### Selected text
SWEAT: IL FILM DI MAGNUS VON HORN CON IL BOLLINO DI CANNES 2020
Come conseguenza del bollino della kermesse francese, da una parte l’opera si fregia dell’essere annoverata in un ristretto gruppo di film “da croisette”, mentre dall’altra le aspettative logicamente diventano automaticamente più alte. Sweat viaggia fra le kermesse del mondo non come una possibile sorpresa ma come una garanzia; un’opera che sarebbe stata presentata in un palcoscenico importantissimo e della quale il Trieste Film Festival 2021 ha riconosciuto la qualità.
Sweat (in italiano “sudore”) racconta tre giorni nella vita di Sylwia Zajac (Magdalena Kolesnik), influencer polacca in rapida ascesa che si occupa di fitness e che deve affrontare le conseguenze di un post su Instagram nel quale ha raccontato in lacrime di soffrire di solitudine.
SWEAT RACCONTA CON GRANDE VEROSIMIGLIANZA LA VITA DEGLI INFLUENCER
Il film di Magnus Von Horn (regista e sceneggiatore) comincia con la protagonista che coordina una sessione di allenamento in un grande centro commerciale. La protagonista, salta, corre e incita le fan ad impegnarsi, ma soprattutto ad “allenarsi con il proprio corpo e non con il corpo che vorremmo”. Uno slogan che vuol dire poco, ma che risulta verosimile.
Finito l’allenamento poi Sylwia si “getta” nella folla a godere in mezzo a selfie, foto, e lodi della sua fama e popolarità. Entra in spogliatoio e guarda video postati dalle sue fan nelle quali la ringraziano per quello che fa, per l’aiuto che fornisce loro e per la sua grande abilità nel motivare una persona.
Una protagonista ben scritta e lontana dallo stereotipo
I primi dieci minuti di Sweat raccontano benissimo che cosa siano, nel bene o nel male, gli influencer: il mandare messaggi magari un po’ melensi e banali, i quali però se raccontati nel modo giusto possono davvero aiutare anche minimamente diverse persone a vivere meglio. Inoltre, già da subito il film di Von Horn si smarca da quel noioso stereotipo secondo il quale le personalità che hanno successo online poi finiscono a vivere solamente in rete e a chiudersi in una bolla fatta di social media.
Sylwia si mangia la folla, la carica come una rockstar. Anche quando incontra le fan in giro per la strada, la influencer è capace di trattare con loro, di aiutarle in momenti difficili e di dissipare l’invidia che esse hanno nei suoi confronti. Più volte infatti nel film Sylwia si trova ad incrociare delle ammiratrici che le dicono di voler essere come lei, di avere le sue gambe, il suo addome etc. La protagonista mantiene la maschera e chiosa sempre allo stesso modo:“Allenatevi e ce la farete”!

### Entries from robot sessions

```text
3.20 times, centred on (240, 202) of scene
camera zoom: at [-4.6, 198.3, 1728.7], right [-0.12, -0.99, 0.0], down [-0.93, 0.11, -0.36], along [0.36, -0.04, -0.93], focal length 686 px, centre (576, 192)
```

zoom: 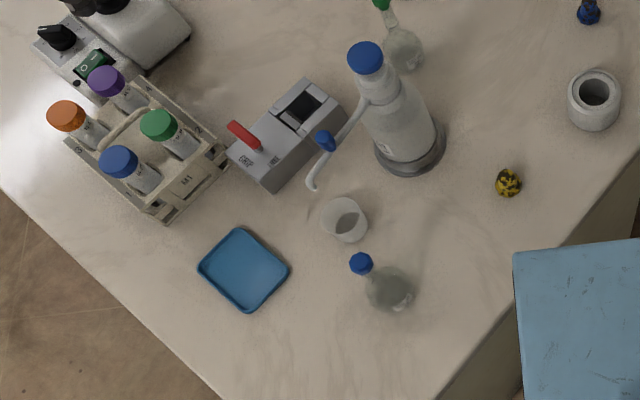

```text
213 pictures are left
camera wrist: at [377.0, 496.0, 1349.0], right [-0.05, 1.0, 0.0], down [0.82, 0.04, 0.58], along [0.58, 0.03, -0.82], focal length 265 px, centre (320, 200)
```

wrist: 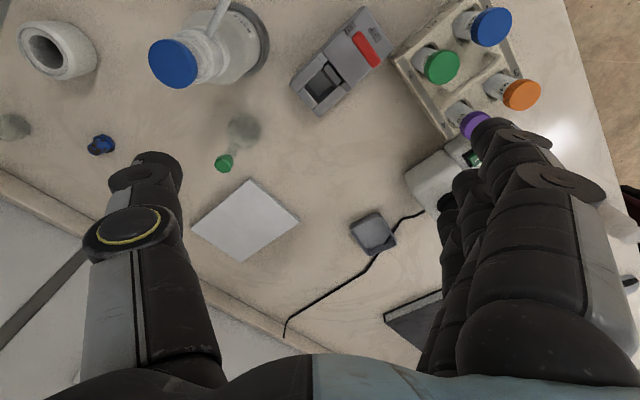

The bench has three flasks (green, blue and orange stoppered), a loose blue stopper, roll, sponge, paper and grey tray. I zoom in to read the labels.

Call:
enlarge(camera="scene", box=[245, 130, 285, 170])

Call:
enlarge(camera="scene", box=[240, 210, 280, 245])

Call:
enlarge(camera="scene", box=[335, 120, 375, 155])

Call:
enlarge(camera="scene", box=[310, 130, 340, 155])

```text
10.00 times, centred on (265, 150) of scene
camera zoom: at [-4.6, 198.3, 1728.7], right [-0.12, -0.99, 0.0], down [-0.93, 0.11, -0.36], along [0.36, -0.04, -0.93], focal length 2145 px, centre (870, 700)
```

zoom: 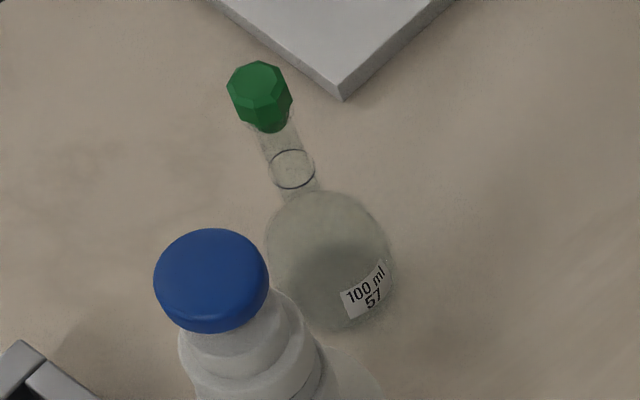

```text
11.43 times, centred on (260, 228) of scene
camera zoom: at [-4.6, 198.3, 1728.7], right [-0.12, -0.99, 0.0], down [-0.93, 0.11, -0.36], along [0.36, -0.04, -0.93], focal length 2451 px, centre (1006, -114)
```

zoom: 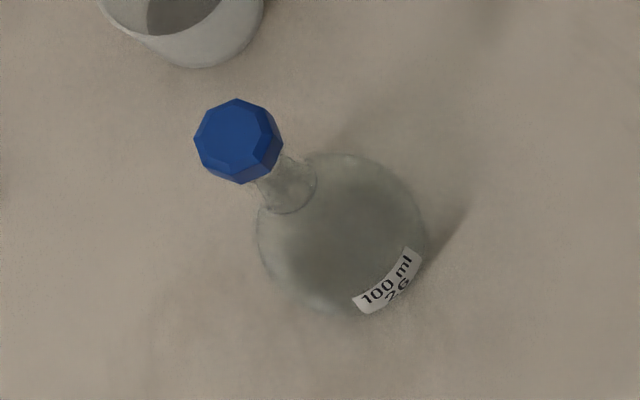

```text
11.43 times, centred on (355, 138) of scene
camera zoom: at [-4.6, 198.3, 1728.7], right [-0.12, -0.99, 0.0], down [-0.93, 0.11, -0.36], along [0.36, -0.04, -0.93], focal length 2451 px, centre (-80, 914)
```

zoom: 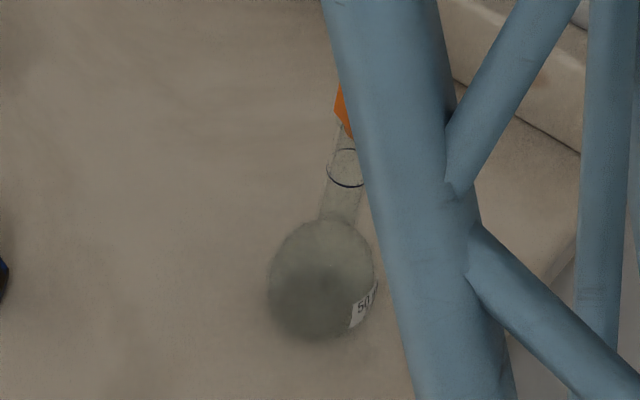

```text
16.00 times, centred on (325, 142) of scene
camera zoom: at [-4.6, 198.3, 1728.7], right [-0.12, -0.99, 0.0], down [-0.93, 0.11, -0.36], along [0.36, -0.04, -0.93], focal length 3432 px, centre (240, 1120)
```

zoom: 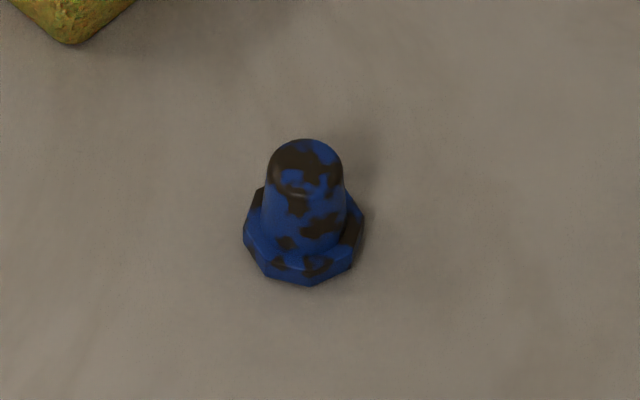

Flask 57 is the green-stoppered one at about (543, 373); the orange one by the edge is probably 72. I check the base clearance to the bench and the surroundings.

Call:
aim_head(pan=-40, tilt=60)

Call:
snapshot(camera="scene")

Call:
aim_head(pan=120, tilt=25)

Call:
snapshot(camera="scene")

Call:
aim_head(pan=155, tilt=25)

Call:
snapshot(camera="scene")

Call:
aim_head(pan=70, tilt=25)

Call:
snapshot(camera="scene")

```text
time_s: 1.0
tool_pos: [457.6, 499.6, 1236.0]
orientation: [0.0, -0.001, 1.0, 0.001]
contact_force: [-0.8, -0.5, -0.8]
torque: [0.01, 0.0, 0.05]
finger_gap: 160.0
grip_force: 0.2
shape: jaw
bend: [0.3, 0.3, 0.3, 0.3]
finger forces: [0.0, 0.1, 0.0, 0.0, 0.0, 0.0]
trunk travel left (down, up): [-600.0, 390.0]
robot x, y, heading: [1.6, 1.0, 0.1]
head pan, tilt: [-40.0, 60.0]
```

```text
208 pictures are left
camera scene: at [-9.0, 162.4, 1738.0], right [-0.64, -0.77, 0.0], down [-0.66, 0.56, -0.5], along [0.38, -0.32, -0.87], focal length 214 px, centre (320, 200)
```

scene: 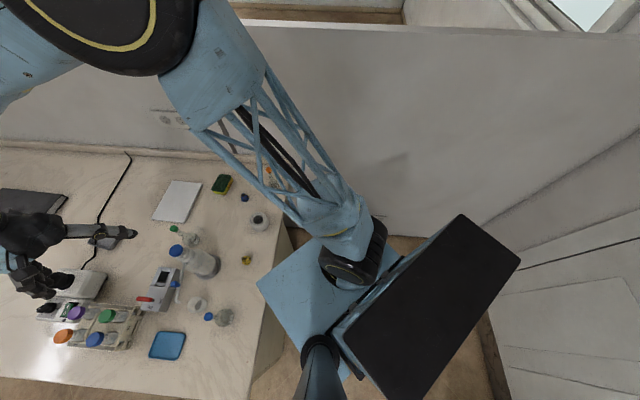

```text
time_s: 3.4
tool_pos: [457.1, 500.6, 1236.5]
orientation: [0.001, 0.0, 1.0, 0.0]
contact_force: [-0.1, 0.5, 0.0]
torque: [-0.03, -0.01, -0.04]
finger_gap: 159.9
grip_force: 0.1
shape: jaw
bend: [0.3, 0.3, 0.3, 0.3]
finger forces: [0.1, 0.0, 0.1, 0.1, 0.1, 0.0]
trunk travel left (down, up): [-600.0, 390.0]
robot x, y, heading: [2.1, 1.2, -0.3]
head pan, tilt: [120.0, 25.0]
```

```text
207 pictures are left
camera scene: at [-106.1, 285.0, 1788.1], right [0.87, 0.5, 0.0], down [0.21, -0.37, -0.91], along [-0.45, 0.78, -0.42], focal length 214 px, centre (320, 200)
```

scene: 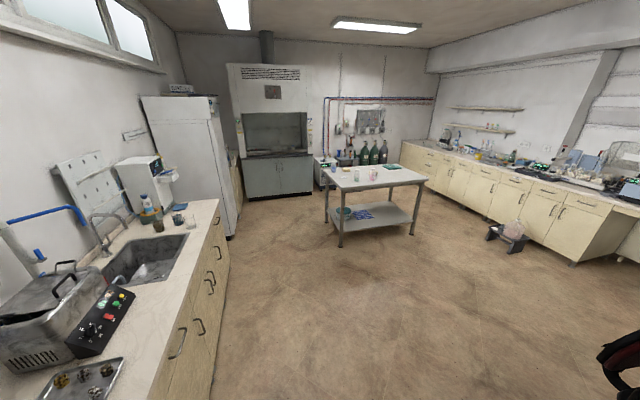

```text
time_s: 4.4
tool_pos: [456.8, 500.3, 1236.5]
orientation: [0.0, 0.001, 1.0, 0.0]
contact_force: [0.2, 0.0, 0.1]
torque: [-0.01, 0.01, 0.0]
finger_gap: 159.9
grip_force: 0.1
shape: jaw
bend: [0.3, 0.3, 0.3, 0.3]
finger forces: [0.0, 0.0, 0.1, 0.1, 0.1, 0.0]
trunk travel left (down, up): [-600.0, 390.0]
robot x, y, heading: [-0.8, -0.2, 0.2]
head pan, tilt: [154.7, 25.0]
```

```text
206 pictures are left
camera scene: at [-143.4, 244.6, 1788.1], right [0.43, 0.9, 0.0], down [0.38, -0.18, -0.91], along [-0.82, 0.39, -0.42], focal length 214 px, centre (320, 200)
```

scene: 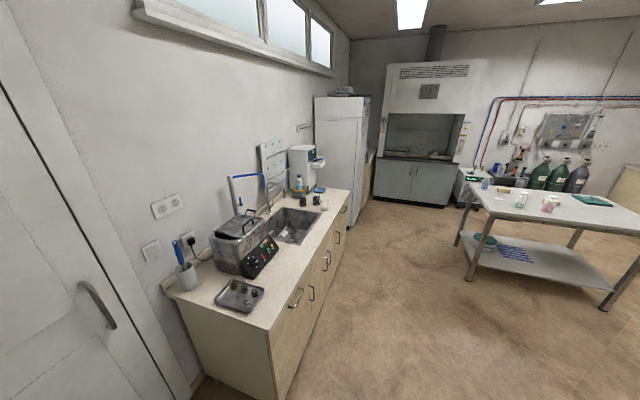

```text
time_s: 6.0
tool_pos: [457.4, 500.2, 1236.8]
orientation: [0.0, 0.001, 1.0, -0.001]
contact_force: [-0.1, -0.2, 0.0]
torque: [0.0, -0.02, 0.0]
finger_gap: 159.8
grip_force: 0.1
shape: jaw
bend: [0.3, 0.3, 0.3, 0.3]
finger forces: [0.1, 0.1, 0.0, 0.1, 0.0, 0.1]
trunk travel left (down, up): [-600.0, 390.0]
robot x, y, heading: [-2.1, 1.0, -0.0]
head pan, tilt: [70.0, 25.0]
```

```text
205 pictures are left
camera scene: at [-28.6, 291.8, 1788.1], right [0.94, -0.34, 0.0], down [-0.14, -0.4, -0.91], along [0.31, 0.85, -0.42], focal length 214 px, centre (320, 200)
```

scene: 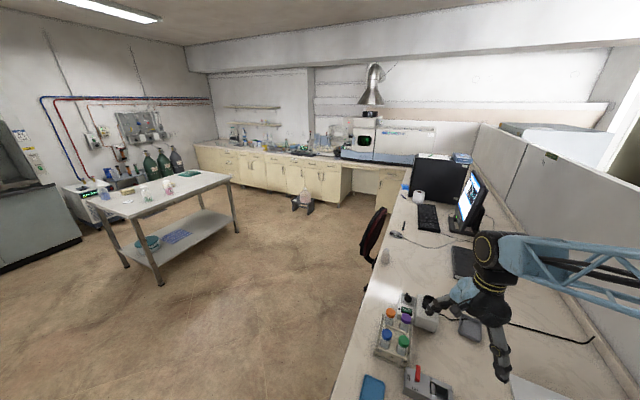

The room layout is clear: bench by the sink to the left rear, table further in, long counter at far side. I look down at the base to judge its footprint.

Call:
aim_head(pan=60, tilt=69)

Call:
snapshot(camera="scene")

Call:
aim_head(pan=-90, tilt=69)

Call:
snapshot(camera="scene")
...
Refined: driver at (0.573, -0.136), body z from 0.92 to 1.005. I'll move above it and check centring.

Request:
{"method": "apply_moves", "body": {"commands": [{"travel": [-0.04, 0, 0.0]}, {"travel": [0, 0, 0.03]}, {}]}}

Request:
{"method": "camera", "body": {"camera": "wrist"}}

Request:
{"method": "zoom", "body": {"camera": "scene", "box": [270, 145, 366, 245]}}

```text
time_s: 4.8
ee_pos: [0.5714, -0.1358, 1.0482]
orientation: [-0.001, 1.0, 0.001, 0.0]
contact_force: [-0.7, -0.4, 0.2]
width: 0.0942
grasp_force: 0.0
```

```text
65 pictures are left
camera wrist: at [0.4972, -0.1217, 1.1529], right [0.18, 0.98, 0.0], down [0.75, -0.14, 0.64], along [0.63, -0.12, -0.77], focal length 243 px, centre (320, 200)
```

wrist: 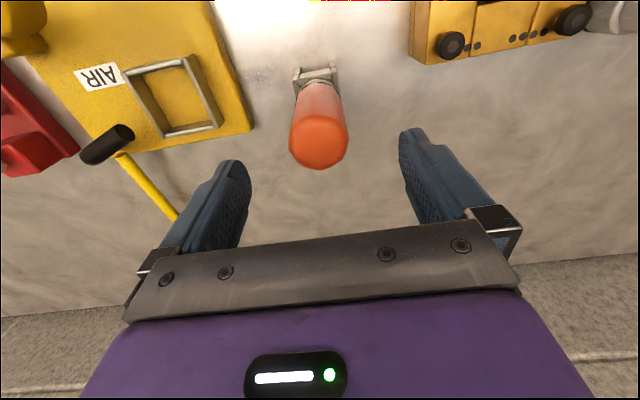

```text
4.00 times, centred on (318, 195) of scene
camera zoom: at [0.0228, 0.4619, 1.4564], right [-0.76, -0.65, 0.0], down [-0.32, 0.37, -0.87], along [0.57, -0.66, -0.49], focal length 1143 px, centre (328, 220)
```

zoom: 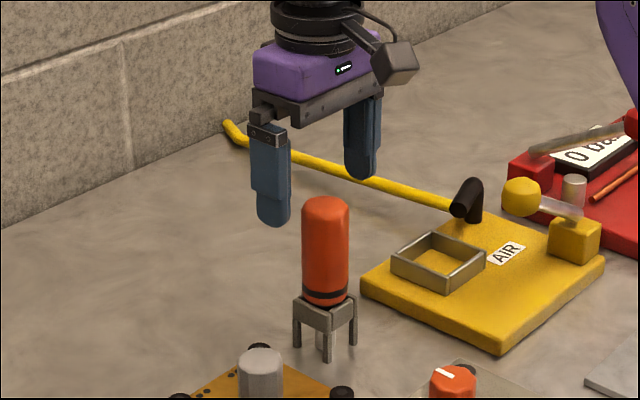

### Challenge 1
Cite the selected text exactly. Begin with "Una protagonista ben" and finish with "di social media.".
### Challenge 2
Please continue the selected text.

### Exercise answer 1
Una protagonista ben scritta e lontana dallo stereotipo
I primi dieci minuti di Sweat raccontano benissimo che cosa siano, nel bene o nel male, gli influencer: il mandare messaggi magari un po’ melensi e banali, i quali però se raccontati nel modo giusto possono davvero aiutare anche minimamente diverse persone a vivere meglio. Inoltre, già da subito il film di Von Horn si smarca da quel noioso stereotipo secondo il quale le personalità che hanno successo online poi finiscono a vivere solamente in rete e a chiudersi in una bolla fatta di social media.

### Exercise answer 2
UN FILM CHE RISCHIA DI PERDERSI A METÀ PER POI RECUPERARE CON UN GRAN FINALE
Nei primi trenta minuti la vita della protagonista viene raccontata come un grande idillio, fatto di successo, fama e denaro, con brand che la sponsorizzano e un invito ad un importante programma televisivo mattutino (l’invasione del mondo del web in tv è sempre una cosa “straordinaria”). Questa rappresentazione crolla nel momento in cui la protagonista posta online un video nel quale si lamenta della sua solitudine ed esprime il desiderio di avere un fidanzato e dell’amore nella sua vita.
La “sofferenza” di Sylwia viene poi messa in scena durante il pranzo per il compleanno della madre sotto forma di incomprensione da parte della sua sfera familiare verso il suo lavoro. Dai parenti e dal fidanzato della madre lei viene quasi presa in giro e quando racconta di aver incontrato uno stalker sotto casa il fatto viene sminuito da parte della famiglia.
Sweat sembra quasi perdersi durante questa lunga sequenza, poiché lo script è più interessato a sottolineare lo status di “outsider” della ragazza agli occhi delle persone che non prendono seriamente il suo mondo. L’opera perde un po’ il ritmo, si rallenta e si allontana leggermente dalla storia principale per poi tornarci in picchiata nel bel finale.
SWEAT, LA VITA DIETRO IL WEB
In conclusione, Sweat paga un po’ l’inesperienza dello sceneggiatore e regista (solo al suo secondo film) per quanto riguarda lo sviluppo delle idee – che pur ci sono: vengono ben presentate ma faticano a diventare intreccio per le deviazioni che prende la sceneggiatura. Il corpo centrale del film è più lungo del dovuto, nonostante sia necessario ai fini della trama.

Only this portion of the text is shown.